Provided data:
_ _ _ _ _

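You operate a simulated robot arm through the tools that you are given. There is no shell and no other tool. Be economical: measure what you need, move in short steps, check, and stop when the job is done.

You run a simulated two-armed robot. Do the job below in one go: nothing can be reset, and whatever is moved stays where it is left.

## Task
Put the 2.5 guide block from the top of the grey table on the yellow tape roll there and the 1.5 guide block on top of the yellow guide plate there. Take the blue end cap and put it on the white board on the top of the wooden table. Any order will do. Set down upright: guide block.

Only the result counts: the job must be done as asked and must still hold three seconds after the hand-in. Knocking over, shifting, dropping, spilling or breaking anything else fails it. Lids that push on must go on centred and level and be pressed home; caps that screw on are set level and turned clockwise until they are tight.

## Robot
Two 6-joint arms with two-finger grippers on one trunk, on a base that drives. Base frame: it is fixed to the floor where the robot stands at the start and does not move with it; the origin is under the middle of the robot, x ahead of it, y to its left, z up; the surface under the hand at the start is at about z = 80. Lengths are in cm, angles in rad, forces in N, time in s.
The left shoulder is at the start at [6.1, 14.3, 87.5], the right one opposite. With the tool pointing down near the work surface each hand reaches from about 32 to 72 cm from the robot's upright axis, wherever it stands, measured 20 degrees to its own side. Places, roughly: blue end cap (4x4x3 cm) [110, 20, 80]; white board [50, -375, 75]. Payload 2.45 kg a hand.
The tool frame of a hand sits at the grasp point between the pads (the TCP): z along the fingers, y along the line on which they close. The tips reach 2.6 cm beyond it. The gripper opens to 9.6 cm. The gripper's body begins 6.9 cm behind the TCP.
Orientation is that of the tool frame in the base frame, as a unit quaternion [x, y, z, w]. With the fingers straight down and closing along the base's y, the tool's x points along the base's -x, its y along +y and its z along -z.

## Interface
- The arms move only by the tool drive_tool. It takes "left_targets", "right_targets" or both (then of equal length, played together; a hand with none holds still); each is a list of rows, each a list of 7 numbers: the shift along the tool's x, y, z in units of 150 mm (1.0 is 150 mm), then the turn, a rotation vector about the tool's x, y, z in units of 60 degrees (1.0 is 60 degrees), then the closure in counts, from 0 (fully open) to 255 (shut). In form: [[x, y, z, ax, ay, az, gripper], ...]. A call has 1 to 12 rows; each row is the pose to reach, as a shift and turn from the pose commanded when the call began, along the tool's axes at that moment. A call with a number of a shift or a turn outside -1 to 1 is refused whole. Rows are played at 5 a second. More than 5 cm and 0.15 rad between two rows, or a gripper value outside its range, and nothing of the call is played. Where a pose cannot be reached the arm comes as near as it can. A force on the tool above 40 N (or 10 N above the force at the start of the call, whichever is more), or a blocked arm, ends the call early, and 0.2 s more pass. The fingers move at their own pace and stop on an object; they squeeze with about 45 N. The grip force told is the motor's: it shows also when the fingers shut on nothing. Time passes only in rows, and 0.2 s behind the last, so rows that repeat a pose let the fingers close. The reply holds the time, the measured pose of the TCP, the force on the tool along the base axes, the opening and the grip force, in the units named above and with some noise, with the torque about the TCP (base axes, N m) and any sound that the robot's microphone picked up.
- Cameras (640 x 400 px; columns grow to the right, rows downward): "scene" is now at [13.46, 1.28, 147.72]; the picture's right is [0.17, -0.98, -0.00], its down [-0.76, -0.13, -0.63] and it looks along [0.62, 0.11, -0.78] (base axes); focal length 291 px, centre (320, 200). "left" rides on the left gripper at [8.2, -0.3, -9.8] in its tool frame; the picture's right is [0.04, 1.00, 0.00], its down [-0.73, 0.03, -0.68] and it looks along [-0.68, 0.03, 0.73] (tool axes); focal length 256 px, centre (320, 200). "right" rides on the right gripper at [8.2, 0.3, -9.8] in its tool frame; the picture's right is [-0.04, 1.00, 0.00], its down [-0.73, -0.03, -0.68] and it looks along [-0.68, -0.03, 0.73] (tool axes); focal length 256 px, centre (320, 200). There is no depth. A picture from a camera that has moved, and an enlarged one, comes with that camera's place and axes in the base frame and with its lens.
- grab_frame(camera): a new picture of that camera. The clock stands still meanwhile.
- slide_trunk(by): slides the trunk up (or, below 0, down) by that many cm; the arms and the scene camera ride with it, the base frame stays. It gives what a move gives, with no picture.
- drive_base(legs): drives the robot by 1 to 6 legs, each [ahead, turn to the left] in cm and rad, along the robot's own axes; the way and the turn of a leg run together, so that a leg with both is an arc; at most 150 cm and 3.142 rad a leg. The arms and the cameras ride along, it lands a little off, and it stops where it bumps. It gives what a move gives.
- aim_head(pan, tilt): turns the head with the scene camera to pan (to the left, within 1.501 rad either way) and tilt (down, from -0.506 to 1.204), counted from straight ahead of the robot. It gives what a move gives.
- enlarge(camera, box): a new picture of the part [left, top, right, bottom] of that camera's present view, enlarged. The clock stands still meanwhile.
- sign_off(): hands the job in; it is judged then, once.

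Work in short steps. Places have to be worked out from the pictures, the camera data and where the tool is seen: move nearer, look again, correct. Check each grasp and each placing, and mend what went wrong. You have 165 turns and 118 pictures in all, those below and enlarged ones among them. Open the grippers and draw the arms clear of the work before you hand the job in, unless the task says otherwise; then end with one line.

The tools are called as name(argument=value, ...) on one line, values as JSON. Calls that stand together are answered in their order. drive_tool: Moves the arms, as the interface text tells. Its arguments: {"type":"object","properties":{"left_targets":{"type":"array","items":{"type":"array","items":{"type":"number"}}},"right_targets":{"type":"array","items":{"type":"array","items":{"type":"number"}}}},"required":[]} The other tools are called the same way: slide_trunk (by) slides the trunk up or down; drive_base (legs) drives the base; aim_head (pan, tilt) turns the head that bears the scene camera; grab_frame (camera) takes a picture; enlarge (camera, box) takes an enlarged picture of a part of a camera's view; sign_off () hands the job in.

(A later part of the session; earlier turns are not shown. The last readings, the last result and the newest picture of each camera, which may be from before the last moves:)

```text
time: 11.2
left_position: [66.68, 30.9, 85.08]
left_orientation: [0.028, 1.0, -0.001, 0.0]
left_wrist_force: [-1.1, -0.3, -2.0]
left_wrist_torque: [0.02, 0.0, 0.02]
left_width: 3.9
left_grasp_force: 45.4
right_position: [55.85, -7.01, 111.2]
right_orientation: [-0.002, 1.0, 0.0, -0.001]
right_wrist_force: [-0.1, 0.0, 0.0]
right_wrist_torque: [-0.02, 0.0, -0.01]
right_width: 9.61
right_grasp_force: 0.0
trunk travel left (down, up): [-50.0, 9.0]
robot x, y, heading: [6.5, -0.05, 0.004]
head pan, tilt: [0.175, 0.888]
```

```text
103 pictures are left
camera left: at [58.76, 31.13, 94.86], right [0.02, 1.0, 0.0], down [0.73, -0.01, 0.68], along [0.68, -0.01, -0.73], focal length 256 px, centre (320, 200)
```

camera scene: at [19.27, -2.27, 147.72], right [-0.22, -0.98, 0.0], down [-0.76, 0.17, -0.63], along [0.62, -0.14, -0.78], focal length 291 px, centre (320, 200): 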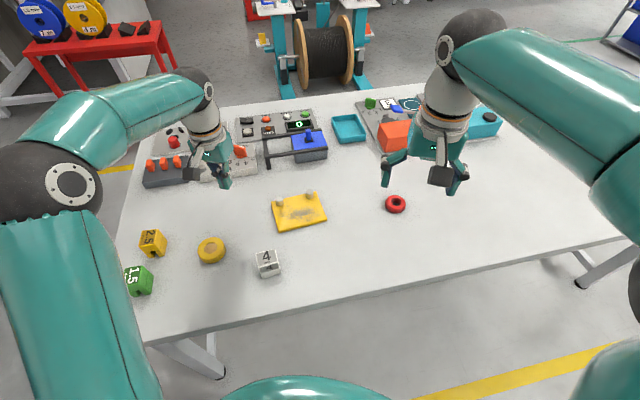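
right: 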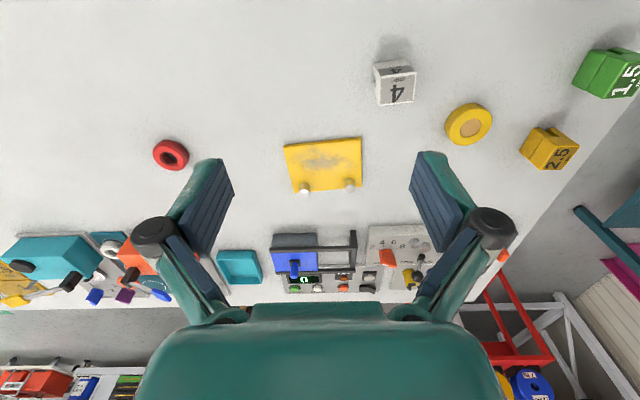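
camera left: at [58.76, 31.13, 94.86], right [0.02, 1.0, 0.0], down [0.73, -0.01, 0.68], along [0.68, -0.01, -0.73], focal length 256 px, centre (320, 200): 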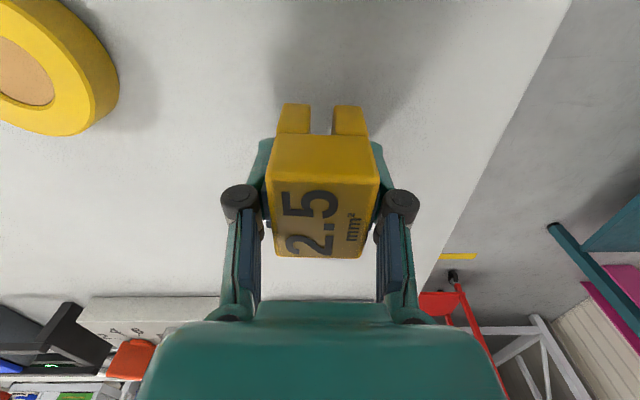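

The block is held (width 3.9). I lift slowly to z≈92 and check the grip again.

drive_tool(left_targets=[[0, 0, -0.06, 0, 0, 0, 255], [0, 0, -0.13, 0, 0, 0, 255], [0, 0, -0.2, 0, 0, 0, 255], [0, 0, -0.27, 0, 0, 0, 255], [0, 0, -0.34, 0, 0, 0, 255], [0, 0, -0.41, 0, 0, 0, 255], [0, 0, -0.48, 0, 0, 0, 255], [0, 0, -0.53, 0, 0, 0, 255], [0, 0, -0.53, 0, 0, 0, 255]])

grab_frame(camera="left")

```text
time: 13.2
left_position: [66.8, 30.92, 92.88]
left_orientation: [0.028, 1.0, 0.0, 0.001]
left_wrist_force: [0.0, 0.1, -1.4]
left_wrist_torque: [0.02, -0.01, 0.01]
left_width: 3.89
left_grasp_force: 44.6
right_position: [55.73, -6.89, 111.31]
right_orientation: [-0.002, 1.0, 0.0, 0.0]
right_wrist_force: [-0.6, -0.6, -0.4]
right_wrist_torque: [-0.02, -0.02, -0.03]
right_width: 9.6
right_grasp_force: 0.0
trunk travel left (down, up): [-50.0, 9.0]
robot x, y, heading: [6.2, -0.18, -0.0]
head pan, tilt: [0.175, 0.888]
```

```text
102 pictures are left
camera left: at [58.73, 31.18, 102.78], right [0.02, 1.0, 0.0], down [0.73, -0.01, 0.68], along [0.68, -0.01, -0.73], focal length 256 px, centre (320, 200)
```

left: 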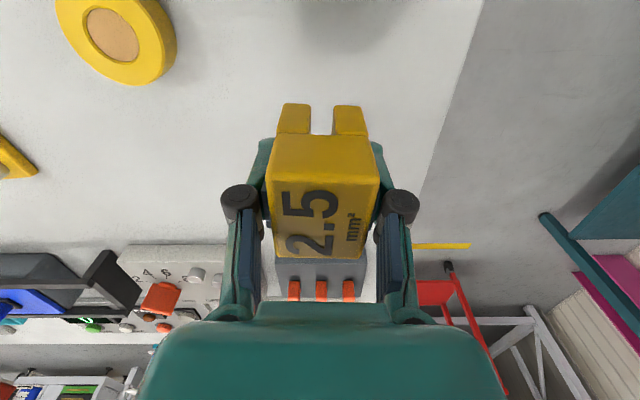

_ _ _ _ _

Repeat, character for character, the lines of the material above from the line with "The left shoulder" through the line with "## Interface".

Result of the task:
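The left shoulder is at the start at [6.1, 14.3, 87.5], the right one opposite. With the tool pointing down near the work surface each hand reaches from about 32 to 72 cm from the robot's upright axis, wherever it stands, measured 20 degrees to its own side. Places, roughly: blue end cap (4x4x3 cm) [110, 20, 80]; white board [50, -375, 75]. Payload 2.45 kg a hand.
The tool frame of a hand sits at the grasp point between the pads (the TCP): z along the fingers, y along the line on which they close. The tips reach 2.6 cm beyond it. The gripper opens to 9.6 cm. The gripper's body begins 6.9 cm behind the TCP.
Orientation is that of the tool frame in the base frame, as a unit quaternion [x, y, z, w]. With the fingers straight down and closing along the base's y, the tool's x points along the base's -x, its y along +y and its z along -z.

## Interface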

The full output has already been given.